What is the etymology of "Augenphilologie"?

Augenphilologie was used in the Scripps National Spelling Bee last night, and it seems like a fantastic word to use in writing. But I’m not sure how to use it in a sentence, or what its definition is really getting at. The definition given by Webster’s Third is:

linguistics that misrepresents the realities of speech because of overemphasis on writing.

Is it saying something like “writing tends to be much more florid than regular speech, thus misrepresenting it”? What are some other examples? Or does it mean something different?


Solution 1:

Here is an extract from The Writer in Petrograd and the House of Arts by Martha Weitzel Hickey. (A really interesting book!)

The interest of OPOIAZ members looking to define what was specific to poetic language as verbal material overlapped with those of the Institute of the Living Word. Boris Eikhenbaum's often-quoted introductory remarks to his seminal essay on narrative, "The Illusion of Skaz," were consonant with the view of literature and the word that the institute embraced.

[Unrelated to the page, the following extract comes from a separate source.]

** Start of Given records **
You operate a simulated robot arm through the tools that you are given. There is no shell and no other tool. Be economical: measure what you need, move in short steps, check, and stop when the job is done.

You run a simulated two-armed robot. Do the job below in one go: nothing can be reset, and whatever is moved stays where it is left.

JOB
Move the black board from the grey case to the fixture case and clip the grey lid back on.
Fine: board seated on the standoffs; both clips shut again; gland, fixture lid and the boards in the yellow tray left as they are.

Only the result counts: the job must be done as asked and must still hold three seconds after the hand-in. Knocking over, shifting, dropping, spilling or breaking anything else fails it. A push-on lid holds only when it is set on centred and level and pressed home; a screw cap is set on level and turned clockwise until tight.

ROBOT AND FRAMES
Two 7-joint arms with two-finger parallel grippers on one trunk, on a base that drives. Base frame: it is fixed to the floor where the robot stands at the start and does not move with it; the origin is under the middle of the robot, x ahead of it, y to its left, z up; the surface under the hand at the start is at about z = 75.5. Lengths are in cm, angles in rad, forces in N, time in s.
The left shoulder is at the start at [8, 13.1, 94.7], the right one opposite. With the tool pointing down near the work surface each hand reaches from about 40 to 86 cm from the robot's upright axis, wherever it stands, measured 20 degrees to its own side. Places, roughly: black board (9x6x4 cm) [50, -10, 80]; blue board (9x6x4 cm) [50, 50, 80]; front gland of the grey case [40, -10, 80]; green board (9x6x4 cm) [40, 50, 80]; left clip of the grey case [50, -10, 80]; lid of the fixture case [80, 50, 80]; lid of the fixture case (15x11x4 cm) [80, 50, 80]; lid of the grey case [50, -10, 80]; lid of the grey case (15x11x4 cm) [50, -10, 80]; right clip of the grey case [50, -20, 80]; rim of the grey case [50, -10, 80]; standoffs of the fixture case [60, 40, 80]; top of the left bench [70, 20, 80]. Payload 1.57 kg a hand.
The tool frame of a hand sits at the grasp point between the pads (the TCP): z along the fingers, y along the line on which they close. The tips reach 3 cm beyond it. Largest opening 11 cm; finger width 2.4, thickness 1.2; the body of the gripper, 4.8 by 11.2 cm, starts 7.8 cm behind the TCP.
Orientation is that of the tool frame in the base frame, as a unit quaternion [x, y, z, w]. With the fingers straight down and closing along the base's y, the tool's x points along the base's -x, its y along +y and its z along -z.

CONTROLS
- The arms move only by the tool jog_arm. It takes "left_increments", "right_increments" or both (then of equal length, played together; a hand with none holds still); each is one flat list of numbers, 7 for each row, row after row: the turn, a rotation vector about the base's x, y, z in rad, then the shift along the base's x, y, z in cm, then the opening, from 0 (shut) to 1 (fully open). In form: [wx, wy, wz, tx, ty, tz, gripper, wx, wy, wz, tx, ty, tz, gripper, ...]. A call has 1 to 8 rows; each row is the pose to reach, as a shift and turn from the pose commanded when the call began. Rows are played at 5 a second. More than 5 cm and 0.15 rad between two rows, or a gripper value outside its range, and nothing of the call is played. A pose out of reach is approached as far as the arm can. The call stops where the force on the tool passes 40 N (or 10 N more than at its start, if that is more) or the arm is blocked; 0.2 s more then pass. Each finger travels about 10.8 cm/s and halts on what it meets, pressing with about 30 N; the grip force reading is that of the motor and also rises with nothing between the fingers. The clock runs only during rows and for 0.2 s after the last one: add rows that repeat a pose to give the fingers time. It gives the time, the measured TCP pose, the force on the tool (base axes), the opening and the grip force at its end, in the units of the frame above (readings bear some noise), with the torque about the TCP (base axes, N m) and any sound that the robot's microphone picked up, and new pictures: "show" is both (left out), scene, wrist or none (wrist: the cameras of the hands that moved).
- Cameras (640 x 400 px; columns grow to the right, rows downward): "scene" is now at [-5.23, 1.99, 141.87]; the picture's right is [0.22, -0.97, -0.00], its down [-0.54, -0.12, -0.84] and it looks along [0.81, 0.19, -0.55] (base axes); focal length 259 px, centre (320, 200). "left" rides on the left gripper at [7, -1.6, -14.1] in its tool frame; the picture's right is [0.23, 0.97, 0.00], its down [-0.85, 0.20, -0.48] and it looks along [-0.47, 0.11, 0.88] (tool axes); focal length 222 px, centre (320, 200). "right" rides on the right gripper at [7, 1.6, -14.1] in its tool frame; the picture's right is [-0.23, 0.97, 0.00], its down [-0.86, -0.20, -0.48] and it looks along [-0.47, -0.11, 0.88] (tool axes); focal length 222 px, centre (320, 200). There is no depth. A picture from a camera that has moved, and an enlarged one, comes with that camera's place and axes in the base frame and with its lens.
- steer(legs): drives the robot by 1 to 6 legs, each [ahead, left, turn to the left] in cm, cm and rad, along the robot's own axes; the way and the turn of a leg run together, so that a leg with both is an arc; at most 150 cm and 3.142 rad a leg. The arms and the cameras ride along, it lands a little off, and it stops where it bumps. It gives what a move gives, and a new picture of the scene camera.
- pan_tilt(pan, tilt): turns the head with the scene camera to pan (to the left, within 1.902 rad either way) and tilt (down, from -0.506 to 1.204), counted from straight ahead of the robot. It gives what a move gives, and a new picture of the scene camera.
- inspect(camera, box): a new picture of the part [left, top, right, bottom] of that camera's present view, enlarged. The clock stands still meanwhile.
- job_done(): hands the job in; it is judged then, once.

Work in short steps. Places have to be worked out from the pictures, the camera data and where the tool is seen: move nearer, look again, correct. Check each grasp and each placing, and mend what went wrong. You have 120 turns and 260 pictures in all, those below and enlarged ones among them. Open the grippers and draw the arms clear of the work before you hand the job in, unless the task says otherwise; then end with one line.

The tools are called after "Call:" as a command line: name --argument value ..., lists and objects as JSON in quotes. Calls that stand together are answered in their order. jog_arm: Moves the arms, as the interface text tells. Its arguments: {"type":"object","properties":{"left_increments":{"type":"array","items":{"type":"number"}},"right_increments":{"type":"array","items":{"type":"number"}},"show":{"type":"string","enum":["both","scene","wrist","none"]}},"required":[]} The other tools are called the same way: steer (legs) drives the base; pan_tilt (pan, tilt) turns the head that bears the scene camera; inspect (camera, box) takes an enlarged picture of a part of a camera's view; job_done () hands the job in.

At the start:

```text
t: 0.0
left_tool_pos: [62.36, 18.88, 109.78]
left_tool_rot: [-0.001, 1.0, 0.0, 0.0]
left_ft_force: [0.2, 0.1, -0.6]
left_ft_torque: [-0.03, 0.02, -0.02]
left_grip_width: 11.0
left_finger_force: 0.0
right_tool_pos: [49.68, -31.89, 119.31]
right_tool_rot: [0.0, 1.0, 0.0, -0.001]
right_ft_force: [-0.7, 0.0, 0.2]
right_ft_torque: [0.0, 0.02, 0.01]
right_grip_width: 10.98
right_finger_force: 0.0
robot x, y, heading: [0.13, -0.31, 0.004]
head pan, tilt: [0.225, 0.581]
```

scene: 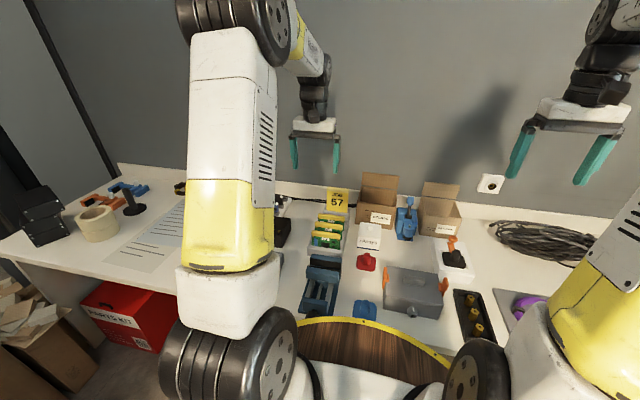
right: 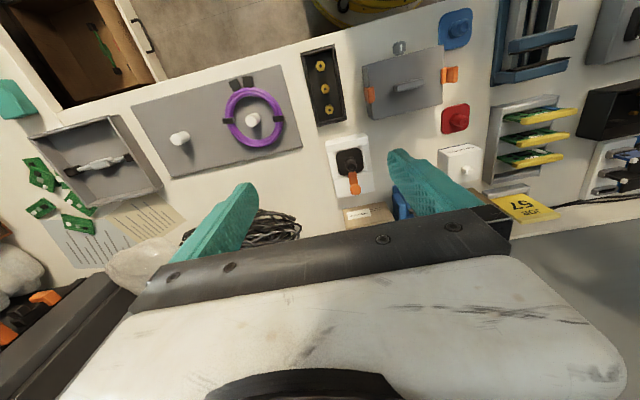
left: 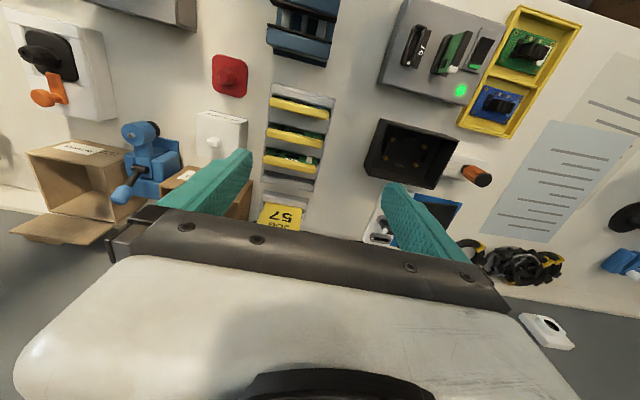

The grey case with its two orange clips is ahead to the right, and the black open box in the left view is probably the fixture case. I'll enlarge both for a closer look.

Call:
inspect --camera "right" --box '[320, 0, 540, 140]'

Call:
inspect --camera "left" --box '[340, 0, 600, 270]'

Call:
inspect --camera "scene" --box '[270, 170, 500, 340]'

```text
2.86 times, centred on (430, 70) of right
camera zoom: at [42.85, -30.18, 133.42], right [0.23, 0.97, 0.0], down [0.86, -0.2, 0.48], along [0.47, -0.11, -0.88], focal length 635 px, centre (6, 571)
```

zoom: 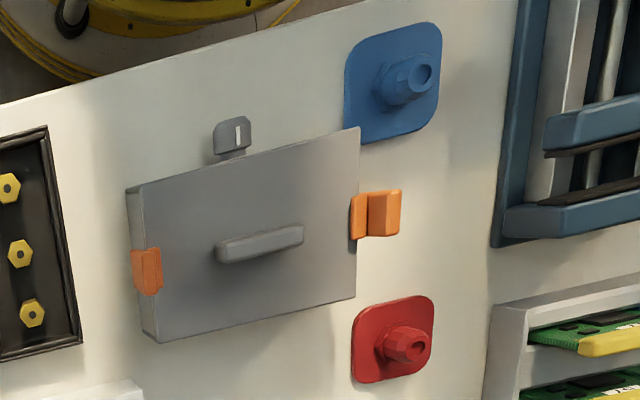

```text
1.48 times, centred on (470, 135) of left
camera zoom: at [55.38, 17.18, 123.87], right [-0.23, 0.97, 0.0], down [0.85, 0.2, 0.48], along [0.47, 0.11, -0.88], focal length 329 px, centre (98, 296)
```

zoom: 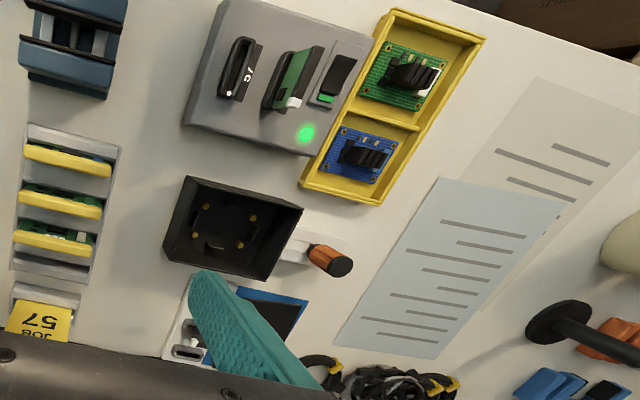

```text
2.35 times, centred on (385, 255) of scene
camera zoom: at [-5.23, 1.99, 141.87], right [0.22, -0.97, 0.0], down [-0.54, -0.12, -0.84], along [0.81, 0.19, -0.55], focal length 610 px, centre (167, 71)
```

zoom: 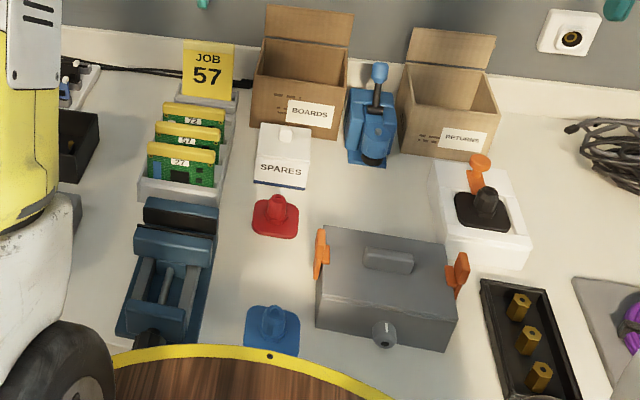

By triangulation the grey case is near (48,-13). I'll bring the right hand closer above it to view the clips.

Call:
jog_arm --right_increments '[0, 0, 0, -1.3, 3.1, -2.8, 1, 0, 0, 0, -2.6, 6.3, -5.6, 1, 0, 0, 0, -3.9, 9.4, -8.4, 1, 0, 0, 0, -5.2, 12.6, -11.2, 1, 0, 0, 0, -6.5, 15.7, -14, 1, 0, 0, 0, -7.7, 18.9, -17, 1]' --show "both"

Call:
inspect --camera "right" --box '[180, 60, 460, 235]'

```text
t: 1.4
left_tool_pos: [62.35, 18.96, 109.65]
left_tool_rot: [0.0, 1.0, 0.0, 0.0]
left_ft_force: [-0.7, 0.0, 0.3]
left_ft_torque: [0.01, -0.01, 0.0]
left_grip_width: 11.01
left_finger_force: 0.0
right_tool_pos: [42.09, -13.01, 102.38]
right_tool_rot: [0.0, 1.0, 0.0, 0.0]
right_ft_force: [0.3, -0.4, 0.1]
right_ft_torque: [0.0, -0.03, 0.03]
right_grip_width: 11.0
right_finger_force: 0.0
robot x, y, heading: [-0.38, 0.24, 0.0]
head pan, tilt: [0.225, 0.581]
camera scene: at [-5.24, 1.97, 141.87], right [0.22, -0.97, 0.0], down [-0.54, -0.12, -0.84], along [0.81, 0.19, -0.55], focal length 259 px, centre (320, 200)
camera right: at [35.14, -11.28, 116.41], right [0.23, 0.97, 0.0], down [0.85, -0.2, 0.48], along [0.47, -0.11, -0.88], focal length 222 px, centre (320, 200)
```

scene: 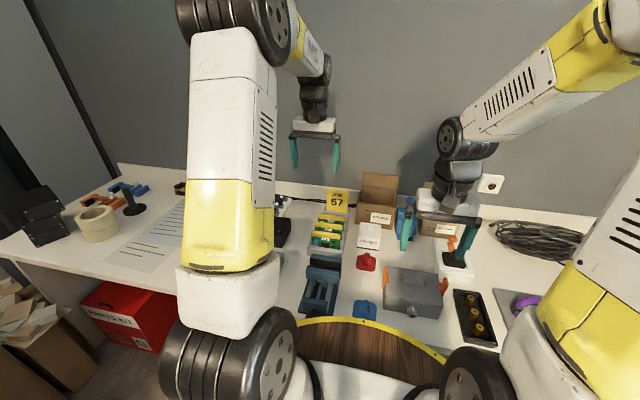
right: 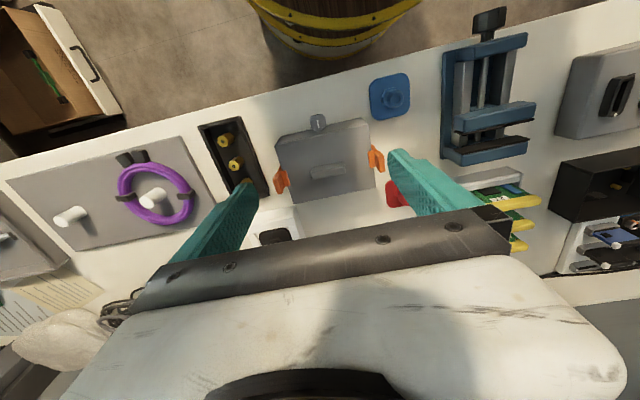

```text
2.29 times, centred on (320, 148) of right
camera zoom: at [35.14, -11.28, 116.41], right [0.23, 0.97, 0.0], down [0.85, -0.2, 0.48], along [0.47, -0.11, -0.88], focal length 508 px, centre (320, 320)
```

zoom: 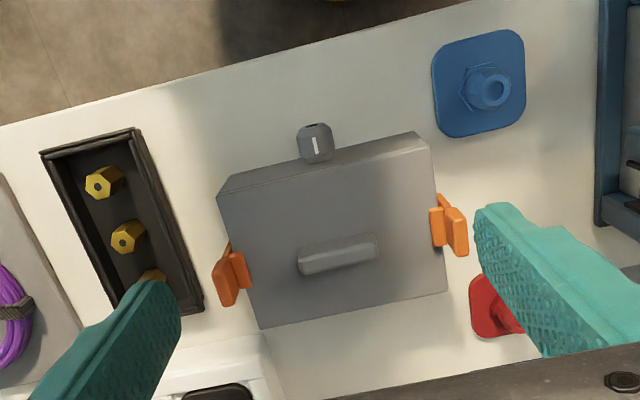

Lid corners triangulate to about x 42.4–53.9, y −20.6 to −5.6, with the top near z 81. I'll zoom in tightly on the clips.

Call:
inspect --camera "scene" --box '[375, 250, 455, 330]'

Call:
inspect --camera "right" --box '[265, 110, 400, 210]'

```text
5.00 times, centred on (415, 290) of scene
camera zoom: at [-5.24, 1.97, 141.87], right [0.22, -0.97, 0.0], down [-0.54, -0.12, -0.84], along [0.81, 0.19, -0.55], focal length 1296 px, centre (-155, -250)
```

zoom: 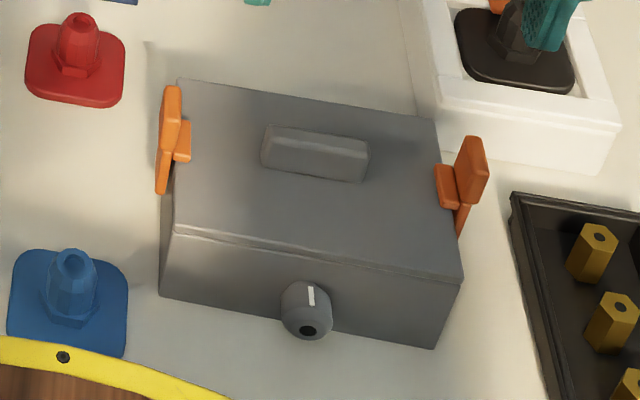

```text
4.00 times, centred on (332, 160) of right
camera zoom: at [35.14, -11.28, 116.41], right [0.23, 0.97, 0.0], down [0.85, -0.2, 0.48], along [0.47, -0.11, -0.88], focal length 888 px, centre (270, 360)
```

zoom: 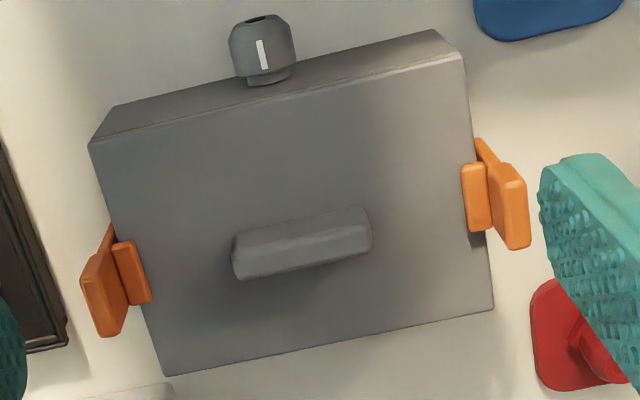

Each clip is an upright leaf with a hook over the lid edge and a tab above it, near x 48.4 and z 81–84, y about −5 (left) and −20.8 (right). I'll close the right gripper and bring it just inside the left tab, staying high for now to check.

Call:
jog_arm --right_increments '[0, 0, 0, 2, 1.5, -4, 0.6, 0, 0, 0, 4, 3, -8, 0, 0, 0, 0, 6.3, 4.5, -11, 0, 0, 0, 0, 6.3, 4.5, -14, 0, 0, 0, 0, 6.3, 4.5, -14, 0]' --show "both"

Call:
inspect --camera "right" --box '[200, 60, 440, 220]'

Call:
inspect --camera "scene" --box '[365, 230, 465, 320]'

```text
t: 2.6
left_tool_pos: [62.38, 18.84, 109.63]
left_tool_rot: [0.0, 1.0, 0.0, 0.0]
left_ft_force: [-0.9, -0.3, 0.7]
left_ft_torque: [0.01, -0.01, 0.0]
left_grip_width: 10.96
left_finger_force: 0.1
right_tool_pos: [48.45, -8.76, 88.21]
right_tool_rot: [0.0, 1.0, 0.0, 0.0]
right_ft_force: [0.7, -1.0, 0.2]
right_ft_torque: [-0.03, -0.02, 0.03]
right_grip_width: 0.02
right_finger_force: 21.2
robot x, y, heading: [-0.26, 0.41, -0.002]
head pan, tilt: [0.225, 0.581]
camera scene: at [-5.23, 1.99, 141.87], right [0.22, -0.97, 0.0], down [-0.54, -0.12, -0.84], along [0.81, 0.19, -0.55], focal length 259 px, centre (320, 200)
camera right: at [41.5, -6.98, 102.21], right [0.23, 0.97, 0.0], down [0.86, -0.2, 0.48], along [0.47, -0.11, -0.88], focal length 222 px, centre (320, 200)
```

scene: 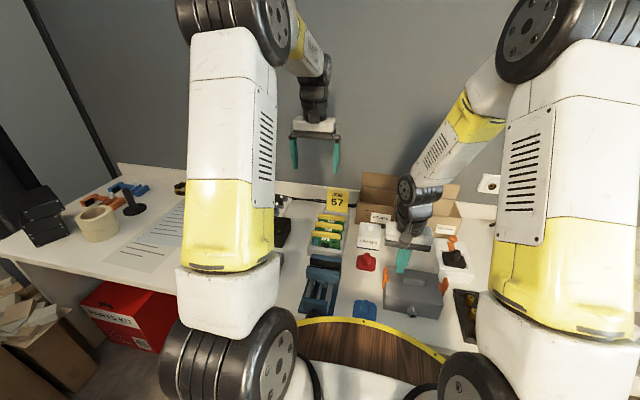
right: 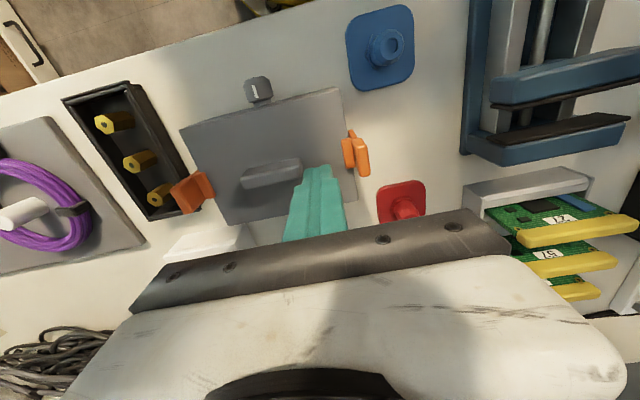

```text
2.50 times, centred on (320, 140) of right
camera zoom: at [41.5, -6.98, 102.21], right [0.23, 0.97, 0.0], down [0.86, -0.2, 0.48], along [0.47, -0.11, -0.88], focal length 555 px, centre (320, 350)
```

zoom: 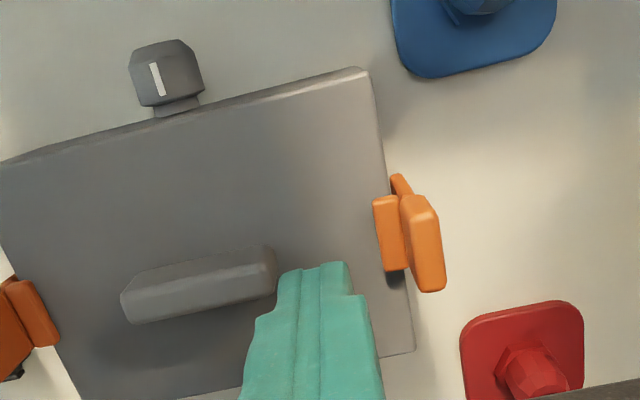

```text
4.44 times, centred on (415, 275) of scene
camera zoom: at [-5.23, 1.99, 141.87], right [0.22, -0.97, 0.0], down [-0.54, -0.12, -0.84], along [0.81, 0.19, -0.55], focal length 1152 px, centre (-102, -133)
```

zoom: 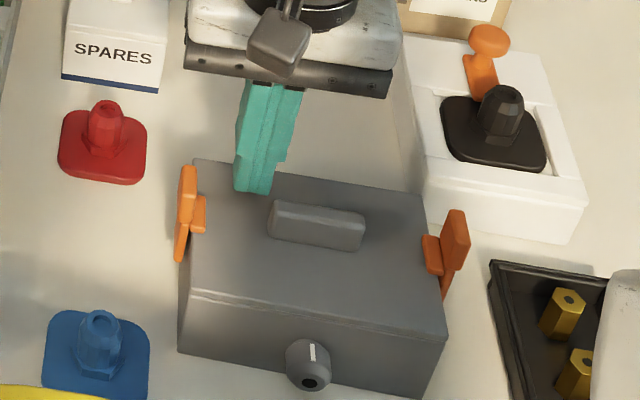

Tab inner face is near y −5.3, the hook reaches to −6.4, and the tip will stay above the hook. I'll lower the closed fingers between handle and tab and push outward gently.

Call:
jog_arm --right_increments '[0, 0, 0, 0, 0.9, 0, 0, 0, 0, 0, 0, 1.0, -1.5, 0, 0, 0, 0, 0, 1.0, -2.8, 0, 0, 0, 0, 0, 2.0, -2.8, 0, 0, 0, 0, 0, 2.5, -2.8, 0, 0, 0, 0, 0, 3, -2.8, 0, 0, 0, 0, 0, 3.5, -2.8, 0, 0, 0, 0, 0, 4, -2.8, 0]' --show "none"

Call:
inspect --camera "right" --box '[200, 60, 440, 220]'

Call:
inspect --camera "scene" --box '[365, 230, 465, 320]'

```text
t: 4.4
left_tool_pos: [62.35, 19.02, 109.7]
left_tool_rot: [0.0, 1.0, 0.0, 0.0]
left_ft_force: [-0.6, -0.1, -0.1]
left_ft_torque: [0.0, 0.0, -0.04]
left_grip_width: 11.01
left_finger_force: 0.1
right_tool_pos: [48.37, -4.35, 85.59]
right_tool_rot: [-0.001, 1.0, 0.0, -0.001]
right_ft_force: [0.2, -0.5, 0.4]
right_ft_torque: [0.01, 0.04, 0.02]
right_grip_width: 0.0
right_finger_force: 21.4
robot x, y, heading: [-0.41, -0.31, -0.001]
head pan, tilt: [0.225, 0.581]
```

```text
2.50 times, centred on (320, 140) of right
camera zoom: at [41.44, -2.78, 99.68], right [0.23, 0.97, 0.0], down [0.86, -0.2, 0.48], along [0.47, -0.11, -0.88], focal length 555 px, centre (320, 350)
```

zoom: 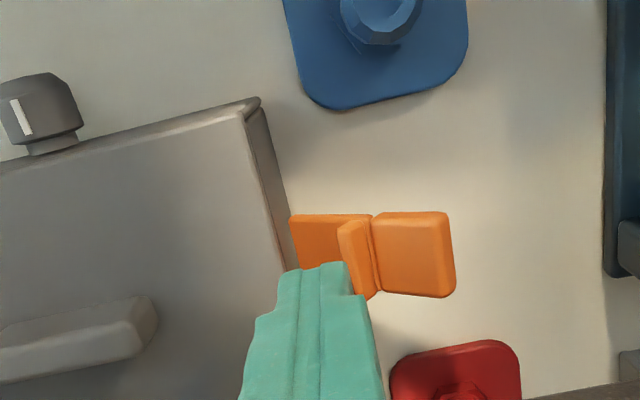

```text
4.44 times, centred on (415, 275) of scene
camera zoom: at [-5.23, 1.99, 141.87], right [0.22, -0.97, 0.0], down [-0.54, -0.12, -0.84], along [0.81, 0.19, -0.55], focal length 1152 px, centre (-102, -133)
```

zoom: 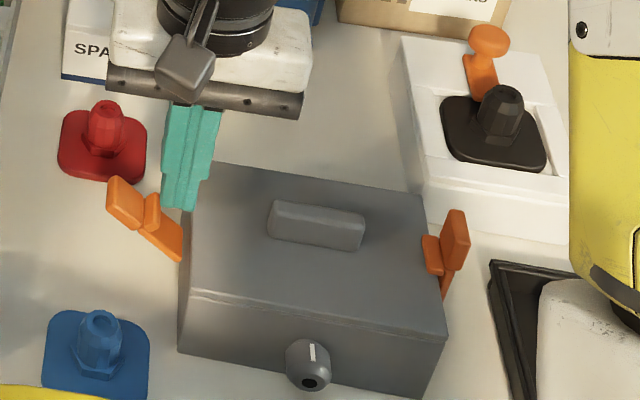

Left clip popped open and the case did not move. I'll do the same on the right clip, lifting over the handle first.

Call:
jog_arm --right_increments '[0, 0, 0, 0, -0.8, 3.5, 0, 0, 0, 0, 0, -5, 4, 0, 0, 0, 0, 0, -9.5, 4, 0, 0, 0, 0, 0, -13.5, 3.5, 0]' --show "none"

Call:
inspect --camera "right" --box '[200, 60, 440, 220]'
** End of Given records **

We always speak of literature, of the book, of the writer. The culture of writing and the press have accustomed us to the letter ... We often forgot entirely that the word itself has nothing in common with the letter --- that it is a living, mobile activity, created by the voice, articulation, intonation, to which are joined gesture and mimesis. We think that the writer writes. But it is not always so, and in the realm of the artistic word it is more often just the opposite. The German philology of the "eye" (Augenphilologie) must be replaced by its oral counterpart (Ohrenphilologie).

There are, of course, special written forms, but literature (or rather more precisely, literariness) is not exhausted by them, and even in them one can find traces of the living word.

My understanding of the word Augenphilologie is that it is referring to the branch of knowledge that deals with the structure, historical development, and relationships of languages unconcerned of how the language "sounds" (the voice, pronunciation, articulation, intonation, etc), in another words, philology of the eyes.

To me this is an extremely uncommon word and I doubt anyone would actually use it in non-academic writing/conversation unless she or he is unconcerned of whether the readers/listeners would understand what it means.